Japan recorded 705,809 births against 1.6 million deaths in 2025 — a natural decline of 899,845, the largest on record.
The Asahi Shimbun and Reuters frame the data as a policy failure rather than a demographic inflection.
Demographic X read the figure as the canary for every industrial country running the same playbook.
Japan's Ministry of Health, Labour and Welfare released preliminary 2025 numbers on February 26 showing 705,809 births — the tenth consecutive annual record low and the fewest since tracking began in 1899. [1] Deaths for the year reached 1,605,654, producing a natural population decline of 899,845, the largest in Japanese history. [1] The 2.1 percent decline in births against 2024 was slightly slower than the 2.5 to 5.5 percent annual drops of the past nine years, but the ministry declined to call it a slowdown. [1]

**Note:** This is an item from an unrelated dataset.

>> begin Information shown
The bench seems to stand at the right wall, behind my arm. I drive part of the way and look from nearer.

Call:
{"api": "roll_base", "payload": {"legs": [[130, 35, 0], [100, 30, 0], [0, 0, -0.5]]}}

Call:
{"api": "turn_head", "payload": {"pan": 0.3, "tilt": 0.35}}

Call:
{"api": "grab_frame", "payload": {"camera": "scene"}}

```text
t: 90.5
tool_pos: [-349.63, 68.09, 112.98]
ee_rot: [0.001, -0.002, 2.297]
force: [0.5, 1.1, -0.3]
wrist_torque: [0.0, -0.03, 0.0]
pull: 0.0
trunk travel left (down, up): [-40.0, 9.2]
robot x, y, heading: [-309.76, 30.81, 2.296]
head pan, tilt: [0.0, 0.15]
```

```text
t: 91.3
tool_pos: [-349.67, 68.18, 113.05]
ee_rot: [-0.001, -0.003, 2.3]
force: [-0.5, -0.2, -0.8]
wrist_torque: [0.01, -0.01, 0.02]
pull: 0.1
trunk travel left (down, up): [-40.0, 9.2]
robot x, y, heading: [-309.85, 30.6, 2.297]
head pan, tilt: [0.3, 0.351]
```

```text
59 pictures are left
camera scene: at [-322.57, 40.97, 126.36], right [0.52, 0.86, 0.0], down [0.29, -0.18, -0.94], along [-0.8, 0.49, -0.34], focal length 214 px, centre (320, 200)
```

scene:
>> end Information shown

The paper's Saturday piece on the American fertility rate falling to 53.1 named demographic winter as the thread and the United States as its newest entrant. Japan crossed the line earlier. The National Institute of Population and Social Security Research projected in 2023 — using 2020 census data — that Japan would not fall below 710,000 births until 2042. The threshold was crossed 17 years early. [1] The total fertility rate stands near 1.2, roughly half the 2.1 replacement level and down from 1.26 in 2022. [2]
Only Tokyo and Ishikawa prefectures recorded year-over-year increases. [1] Demographers attribute the rest of the country's continued decline to sustained high living costs, long working hours, delayed marriage and cultural norms that place disproportionate household burden on women. [2] The data also tracks the erosion of immigration as a counterweight. The 705,809 figure includes foreign nationals resident in Japan and Japanese citizens born abroad; an Asahi Shimbun estimate for Japanese-only births within the country puts the likely 2025 number closer to 668,000. [1]
Prime Minister Sanae Takaichi's government has increased child-rearing subsidies, expanded parental leave and added housing assistance. None has moved the tide. [2] Apollo Academy's Torsten Slok called the gap between deaths and births a "sustained decline." [3] The American figure at 53.1 is a rhyme. Japan is the text. The country running the experiment longest is also running it hardest.